1) An unemployed waitress in Berlin faces the loss of her welfare benefits after refusing a job as a prostitute in a legalized brothel.

2) A British court has ruled that a suspected terrorist from Algeria cannot be detained in custody because jail causes him to suffer a ''depressive illness.''

3) Seventeen-year-old Jeffrey Eden of Charlestown, R.I., has been awarded an A by his teacher and the ''Silver Key'' in the Rhode Island Scholastic Art Awards for a diorama titled ''Bush/Hitler and How History Repeats Itself.''

A trio of itsy-bitsy little stories from the foot of page 27 of your daily paper, if they made it at all. But they're as revealing about the course of the war as anything going on in Iraq. The Germans, in the bad old days when their preferred field of combat was France rather than Fraulein Helga's government-regulated bondage dungeon, used to talk about ''wehrwille'' -- war will. America, Britain, Australia and a select few other countries have demonstrated they can just about muster the ''war will'' on the battlefield. On the broader cultural front, where this war in the end will be won, there's little evidence of any kind of will.....

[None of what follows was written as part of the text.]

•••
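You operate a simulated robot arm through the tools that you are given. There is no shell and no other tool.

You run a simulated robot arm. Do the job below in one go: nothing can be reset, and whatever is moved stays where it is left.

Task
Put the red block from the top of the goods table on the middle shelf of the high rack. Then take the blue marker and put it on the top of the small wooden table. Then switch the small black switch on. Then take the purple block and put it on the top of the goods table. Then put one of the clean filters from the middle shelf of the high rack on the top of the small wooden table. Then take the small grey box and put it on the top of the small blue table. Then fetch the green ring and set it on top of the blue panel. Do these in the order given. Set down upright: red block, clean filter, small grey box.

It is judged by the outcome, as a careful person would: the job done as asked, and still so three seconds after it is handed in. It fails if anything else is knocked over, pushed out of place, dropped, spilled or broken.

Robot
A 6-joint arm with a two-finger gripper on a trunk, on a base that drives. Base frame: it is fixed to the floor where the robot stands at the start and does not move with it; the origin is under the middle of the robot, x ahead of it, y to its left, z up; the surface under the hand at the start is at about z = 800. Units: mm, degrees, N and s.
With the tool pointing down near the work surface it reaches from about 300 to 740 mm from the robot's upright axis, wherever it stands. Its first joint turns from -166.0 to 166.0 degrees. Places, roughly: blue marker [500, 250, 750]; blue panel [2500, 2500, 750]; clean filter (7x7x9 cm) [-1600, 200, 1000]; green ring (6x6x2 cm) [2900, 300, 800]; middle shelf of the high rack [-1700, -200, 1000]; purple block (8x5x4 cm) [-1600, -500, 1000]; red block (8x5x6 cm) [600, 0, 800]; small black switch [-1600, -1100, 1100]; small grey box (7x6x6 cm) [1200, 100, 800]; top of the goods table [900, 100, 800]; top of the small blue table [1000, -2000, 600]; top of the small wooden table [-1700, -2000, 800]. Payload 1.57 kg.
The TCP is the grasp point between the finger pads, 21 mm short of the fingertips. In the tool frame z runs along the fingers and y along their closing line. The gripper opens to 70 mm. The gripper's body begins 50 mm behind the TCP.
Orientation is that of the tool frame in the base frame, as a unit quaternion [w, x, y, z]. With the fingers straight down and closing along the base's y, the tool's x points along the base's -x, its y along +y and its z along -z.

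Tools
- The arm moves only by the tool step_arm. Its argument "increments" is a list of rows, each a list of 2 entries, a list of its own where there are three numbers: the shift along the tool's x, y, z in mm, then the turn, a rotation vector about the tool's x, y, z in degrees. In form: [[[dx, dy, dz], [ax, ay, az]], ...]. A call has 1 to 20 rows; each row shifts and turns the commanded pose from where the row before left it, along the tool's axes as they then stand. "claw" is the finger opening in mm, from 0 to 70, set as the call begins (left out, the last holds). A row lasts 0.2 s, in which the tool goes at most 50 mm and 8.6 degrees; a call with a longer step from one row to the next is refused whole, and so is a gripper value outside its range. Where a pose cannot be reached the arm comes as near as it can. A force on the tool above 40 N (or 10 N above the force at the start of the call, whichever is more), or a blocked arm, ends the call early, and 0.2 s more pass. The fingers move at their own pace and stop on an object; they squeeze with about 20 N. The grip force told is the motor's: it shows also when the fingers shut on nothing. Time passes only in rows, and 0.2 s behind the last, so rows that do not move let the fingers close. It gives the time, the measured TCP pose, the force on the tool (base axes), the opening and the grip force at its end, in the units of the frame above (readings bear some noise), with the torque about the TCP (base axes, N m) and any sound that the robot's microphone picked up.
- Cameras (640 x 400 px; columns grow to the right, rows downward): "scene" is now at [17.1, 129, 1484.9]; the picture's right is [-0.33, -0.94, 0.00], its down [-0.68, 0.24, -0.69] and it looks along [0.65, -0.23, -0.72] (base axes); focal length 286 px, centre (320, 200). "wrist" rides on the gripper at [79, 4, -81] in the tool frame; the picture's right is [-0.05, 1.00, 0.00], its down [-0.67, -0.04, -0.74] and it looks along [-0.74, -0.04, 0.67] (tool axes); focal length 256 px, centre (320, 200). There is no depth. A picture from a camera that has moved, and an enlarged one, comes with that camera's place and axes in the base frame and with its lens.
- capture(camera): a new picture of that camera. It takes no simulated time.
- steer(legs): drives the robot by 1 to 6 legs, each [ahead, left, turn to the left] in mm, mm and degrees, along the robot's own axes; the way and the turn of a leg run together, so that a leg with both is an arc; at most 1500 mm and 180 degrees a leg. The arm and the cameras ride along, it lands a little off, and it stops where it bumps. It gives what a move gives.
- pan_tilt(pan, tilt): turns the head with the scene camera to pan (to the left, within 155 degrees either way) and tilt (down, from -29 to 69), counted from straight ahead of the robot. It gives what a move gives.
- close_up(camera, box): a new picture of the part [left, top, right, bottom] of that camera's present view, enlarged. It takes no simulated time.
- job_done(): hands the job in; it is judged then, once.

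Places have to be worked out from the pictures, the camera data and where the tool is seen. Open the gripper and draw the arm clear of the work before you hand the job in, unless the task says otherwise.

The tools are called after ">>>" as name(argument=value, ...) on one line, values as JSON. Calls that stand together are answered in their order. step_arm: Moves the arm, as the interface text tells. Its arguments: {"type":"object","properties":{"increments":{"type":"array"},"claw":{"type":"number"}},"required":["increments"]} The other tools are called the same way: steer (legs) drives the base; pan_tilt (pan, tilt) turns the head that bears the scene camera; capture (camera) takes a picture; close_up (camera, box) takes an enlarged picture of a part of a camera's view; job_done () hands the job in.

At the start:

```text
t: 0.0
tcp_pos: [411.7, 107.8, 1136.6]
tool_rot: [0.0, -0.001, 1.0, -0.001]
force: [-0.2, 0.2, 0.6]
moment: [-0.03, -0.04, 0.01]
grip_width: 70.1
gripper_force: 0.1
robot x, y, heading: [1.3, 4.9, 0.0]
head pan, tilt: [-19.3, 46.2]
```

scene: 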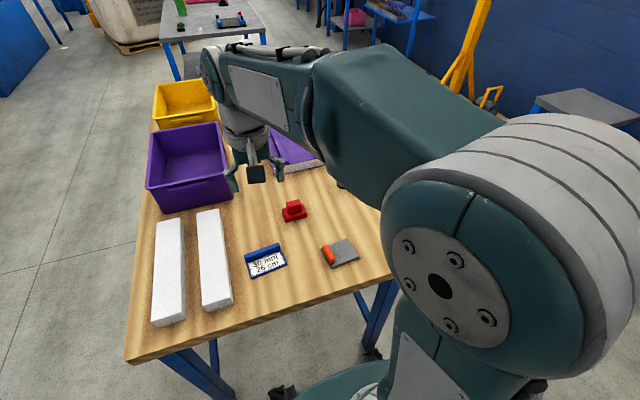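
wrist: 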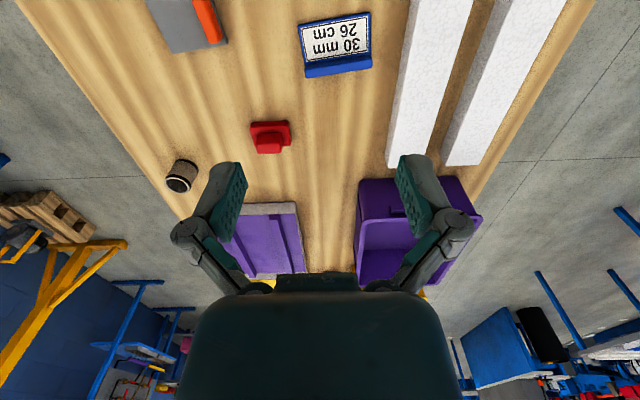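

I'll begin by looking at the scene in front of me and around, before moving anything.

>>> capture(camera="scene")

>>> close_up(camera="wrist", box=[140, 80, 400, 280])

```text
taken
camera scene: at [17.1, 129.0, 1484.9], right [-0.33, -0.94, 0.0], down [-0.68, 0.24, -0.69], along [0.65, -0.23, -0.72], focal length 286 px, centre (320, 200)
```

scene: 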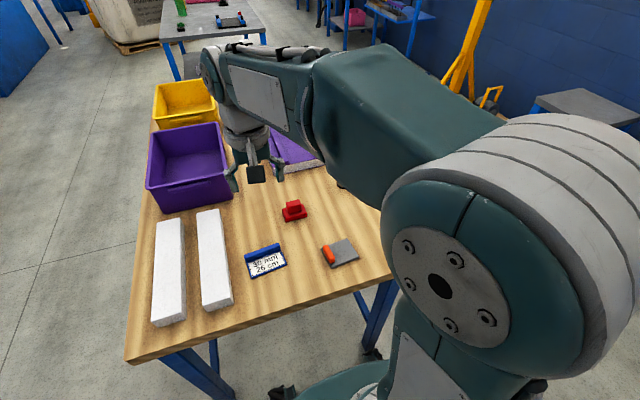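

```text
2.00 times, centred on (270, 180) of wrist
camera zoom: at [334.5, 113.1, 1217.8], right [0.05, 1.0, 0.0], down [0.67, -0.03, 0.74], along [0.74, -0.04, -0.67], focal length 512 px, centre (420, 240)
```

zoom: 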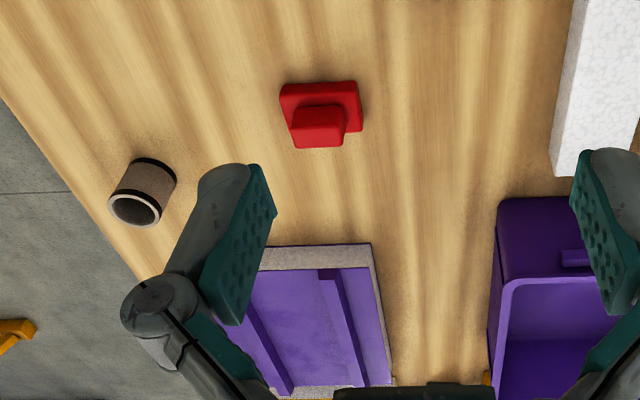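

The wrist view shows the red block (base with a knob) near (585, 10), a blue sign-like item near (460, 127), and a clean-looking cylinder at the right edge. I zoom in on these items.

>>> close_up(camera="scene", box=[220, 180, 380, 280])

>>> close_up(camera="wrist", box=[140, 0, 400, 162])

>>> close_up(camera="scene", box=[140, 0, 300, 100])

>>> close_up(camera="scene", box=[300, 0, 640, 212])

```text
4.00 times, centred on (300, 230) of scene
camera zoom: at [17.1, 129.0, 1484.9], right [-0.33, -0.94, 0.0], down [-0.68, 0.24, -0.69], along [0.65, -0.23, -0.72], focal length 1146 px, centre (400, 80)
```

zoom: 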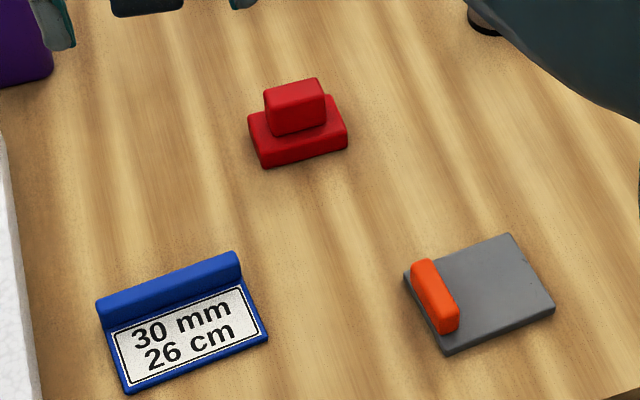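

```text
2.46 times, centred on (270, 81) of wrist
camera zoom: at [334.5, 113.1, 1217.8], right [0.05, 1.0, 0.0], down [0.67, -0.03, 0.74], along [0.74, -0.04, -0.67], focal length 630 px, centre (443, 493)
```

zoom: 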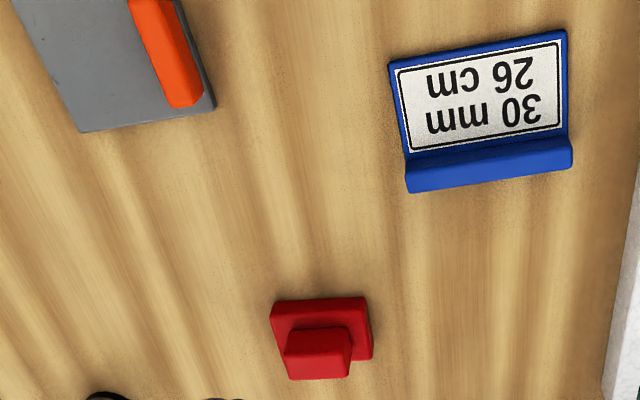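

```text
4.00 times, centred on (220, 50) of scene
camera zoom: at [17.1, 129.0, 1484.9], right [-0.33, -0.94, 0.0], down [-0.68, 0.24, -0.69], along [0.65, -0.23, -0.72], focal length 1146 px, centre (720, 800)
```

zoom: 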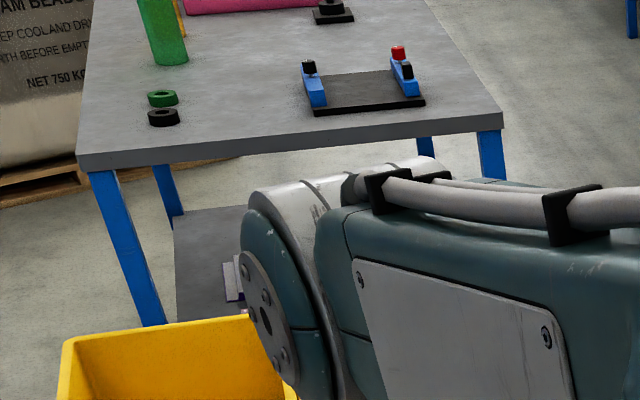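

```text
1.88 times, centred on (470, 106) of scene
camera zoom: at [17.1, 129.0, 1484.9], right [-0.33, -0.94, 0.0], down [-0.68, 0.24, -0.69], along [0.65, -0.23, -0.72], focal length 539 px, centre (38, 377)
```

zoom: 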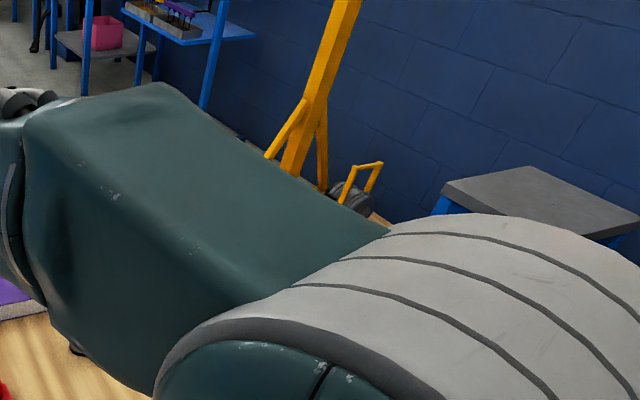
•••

When the Germans legalized their whorehouses, they thought it showed how relaxed and enlightened they were. The al-Qaida types take a different line: They think it's a sign that the West is decadent and weak and cannot survive. And they have a point: The government forcing women into prostitution is merely the latest example of the internal contradictions of the modern secular state.

That British court judgment is another. SIAC, the United Kingdom's anti-terrorist court, found in 2003 that the 35-year-old Algerian male in question had ''actively assisted terrorists who have links to al-Qaida.'' But he was released from Belmarsh Prison because of his ''depressive condition.'' I'd be in a depressive condition if I were a terrorist: The Afghan camps are gone, the Great Satan's liberated Iraq, and Osama re-emerges from his three-year sabbatical only to release a floppo ''Vote Kerry!'' video recycling a lot of lame Michael Moore gags. The more Islamists in a depressive condition the better. Maybe if they get sufficiently depressed they'll stop being terrorists and become trainee accountants or male hairdressers.....

I'm not worried about Iraq. As they demonstrated on Jan. 30, they'll be just fine. The western front is the important one in this war, the point of intersection between Islam and a liberal democratic tradition so mired in self-loathing it would rather destroy our civilization just to demonstrate its multicultural bona fides. It's not that young Eden knows nothing, but that neither his teachers, judges nor furniture showroom proprietors do. By contrast, our enemies know us very well, at least when it comes to courtroom strategies and canny manipulation of the fetish of ''tolerance.''

It's an open question whether the West will survive this twilight struggle: Europe almost certainly won't, America might; on the other hand, the psychosis to which much of the culture is in thrall may eventually reach a tipping point into mass civilizational suicide. And then the new barbarians will inherit, and young Master Eden will end his days pining for the rosy-hued nostalgia for the Bushitler tyranny.